***** Source data

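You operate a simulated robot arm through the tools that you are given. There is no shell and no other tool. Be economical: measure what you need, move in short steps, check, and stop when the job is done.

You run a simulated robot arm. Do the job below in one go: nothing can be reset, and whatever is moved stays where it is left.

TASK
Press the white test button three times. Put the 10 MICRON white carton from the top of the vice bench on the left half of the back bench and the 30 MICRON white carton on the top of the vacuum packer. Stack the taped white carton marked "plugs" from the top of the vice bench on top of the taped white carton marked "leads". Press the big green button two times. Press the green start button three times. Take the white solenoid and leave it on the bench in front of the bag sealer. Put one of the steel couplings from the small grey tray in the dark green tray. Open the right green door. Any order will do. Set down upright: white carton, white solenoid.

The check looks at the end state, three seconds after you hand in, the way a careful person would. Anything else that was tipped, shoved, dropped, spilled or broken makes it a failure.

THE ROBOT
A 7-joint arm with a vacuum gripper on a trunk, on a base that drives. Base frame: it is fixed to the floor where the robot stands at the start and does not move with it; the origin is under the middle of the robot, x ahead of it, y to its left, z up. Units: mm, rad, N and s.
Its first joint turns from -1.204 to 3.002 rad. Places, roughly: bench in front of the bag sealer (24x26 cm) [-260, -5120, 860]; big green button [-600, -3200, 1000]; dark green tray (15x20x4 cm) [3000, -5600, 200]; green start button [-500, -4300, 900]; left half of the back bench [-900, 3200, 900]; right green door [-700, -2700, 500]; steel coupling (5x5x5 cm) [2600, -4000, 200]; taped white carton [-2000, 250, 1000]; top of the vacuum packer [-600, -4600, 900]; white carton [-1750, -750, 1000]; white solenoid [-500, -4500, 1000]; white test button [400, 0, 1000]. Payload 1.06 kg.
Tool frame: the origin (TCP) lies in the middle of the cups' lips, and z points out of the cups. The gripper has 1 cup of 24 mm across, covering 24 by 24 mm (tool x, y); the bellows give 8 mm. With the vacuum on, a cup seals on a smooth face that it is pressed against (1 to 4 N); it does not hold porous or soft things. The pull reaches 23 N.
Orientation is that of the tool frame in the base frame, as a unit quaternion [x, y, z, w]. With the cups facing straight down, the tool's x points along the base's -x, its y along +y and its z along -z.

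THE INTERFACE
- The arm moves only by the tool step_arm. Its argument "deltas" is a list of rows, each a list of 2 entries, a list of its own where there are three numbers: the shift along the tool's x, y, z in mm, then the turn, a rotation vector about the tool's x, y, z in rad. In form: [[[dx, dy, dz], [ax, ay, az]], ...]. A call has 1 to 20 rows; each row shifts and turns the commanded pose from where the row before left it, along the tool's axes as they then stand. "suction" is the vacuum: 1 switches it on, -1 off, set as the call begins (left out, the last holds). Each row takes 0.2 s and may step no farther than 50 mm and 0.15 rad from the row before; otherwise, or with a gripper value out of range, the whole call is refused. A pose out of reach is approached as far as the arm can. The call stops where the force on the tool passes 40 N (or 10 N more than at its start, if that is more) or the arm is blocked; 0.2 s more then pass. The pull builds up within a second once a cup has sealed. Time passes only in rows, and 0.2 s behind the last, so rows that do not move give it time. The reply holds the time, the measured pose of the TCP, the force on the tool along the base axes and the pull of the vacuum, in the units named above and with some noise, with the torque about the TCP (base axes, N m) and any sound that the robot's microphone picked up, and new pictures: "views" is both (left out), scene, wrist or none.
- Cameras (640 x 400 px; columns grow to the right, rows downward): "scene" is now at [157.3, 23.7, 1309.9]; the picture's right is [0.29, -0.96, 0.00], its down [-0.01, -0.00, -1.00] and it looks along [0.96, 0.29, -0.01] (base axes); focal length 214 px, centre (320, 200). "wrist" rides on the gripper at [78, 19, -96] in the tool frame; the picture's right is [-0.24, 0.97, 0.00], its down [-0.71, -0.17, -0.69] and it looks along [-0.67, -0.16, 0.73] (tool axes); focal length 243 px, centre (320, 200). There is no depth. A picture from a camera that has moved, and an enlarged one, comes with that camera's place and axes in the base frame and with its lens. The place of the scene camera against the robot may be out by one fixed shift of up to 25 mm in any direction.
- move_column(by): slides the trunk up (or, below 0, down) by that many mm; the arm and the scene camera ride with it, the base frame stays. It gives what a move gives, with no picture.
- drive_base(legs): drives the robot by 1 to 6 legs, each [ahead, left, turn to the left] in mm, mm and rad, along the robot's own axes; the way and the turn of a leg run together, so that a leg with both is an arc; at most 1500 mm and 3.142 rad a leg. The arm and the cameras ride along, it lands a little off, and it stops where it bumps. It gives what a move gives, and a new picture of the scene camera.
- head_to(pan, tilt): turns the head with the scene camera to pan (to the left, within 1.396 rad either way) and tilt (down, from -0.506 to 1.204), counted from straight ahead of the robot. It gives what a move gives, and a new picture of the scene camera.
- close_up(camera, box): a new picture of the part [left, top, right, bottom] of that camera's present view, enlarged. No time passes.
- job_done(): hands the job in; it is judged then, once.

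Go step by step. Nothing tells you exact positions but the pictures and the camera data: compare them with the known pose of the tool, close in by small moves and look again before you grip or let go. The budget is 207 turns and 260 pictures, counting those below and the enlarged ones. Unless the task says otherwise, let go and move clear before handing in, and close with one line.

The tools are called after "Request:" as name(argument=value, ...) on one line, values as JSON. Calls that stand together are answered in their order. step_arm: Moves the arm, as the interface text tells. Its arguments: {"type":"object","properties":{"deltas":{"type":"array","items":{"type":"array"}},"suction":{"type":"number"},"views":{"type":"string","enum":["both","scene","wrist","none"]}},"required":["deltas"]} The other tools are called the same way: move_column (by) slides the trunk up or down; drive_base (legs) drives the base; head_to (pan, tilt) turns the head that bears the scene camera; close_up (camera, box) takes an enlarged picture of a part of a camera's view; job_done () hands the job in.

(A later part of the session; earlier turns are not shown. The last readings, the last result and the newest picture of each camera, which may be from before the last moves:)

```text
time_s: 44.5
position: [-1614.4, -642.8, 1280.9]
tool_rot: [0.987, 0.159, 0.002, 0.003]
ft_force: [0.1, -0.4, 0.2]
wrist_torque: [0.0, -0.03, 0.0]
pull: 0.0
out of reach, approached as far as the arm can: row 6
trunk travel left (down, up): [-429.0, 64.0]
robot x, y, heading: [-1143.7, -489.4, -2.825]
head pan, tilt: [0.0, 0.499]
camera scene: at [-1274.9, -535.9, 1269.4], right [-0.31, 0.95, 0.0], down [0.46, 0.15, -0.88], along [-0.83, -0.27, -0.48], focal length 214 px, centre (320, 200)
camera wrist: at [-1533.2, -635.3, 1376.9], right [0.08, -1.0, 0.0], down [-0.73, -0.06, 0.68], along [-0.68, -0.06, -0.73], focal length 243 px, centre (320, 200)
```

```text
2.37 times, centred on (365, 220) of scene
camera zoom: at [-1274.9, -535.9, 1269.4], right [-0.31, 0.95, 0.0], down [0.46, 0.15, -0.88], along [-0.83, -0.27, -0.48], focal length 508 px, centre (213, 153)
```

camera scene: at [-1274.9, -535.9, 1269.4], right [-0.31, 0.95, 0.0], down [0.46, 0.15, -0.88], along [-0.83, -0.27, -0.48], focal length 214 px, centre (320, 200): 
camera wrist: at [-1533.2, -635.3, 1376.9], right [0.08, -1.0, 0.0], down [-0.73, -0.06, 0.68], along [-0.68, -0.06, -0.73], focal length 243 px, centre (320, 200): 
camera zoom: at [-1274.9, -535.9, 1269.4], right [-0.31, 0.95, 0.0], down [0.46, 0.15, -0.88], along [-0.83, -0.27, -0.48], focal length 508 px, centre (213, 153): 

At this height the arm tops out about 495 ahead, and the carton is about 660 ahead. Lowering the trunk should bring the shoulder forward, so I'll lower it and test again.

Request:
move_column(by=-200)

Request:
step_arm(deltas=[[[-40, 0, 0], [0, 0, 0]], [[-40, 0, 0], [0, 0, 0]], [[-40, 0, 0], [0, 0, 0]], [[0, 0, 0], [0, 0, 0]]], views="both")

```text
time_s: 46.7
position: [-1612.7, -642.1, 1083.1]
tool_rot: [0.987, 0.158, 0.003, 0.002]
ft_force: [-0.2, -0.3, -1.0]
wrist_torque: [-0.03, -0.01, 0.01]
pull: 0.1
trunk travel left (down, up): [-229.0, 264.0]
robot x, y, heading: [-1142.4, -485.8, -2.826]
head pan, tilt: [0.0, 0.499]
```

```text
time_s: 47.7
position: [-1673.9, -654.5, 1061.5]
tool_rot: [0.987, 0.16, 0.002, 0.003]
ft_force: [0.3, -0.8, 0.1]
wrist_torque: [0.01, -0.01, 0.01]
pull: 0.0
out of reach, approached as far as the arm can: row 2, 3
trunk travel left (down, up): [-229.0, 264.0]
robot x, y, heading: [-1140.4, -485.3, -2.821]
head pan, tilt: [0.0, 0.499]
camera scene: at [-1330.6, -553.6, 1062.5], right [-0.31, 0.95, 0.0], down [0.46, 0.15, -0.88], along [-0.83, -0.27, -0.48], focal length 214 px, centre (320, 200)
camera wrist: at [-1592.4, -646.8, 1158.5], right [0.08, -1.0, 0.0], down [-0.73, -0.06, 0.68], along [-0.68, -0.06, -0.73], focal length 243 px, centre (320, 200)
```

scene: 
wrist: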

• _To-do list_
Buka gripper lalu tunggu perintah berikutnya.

**********
***** Document extract

Il film in effetti si ispira in gran parte al fumetto, privilegiando il lato epico-romantico della vicenda e accentuandone la componente exploitativa.
Parte del merito va ovviamente a Sonny Chiba, calato perfettamente nei panni del mito, con una recitazione indubbiamente sopra le righe, ma efficace e sentita.
La sequenza iniziale è un classico: immagini di allenamento su una spiaggia all’alba, i “karateka” si esibiscono in Kata (forma di combattimento simulato) e in acrobazie tipo salti dentro un cerchio di fuoco; in effetti non sappiamo il legame di questa scena con il karate, ma è molto “cool”.
Gli “opening credits” didattici dei film di Liu Chia-liang sono dietro l’angolo,anche se qui il lato istruttivo viene messo forse in secondo piano, in favore di una visione vojeuristica prettamente “circense”.

“Torneo nazionale giapponese di Karate del 1947”

**********

• _To-do list_
1 – Reproduce the wording of the document extract between "Il film in effetti" and "la componente exploitativa.", with both ends included.
2 – Produce the text that comes next in the document extract.

• _Answers to the problems_
1 –
Il film in effetti si ispira in gran parte al fumetto, privilegiando il lato epico-romantico della vicenda e accentuandone la componente exploitativa.

2 –
I tatami sono un campo di battaglia, i contendenti si sfidano l’un l’altro con agonismo e lealtà.  Masutatsu Oyama appare all’improvviso come un fantasma dei Kaidan: karate-gi sporco e lacero, capelli arruffati, sguardo torvo. La sua aura violenta getta un’ ombra oscura e selvaggia sui presenti. “Il lupo è arrivato”. L’iscrizione al torneo è veloce, così come lo sono i suoi combattimenti, lo stile di Oyama è grezzo, violento, ma dannatamente efficace. Ben presto si palesa la finale che lo vede opporsi a Namba (Masashi Ishibashi) attuale campione in carica, dopo un inizio apparente di studio, Oyama manifesta la propria superiorità vincendo - nonostante un trucco irregolare dell’avversario -  che purtroppo rimane gravemente ferito ad un occhio. Un inizio folgorante, tutta la sequenza è girata con telecamera a mano: veloci stacchi di montaggio e zoomate improvvise. Spesso si ha l’impressione che dietro tutto questo, ci siano certi sperimentalismi alla Chang Cheh, forse inconsapevoli, ma tutt’altro che astratti e fini a se stessi. Non a caso i frequenti combattimenti del film sono il momento più attraente dal punto di vista estetico (altro richiamo alla filmografia degli Shaw Brothers).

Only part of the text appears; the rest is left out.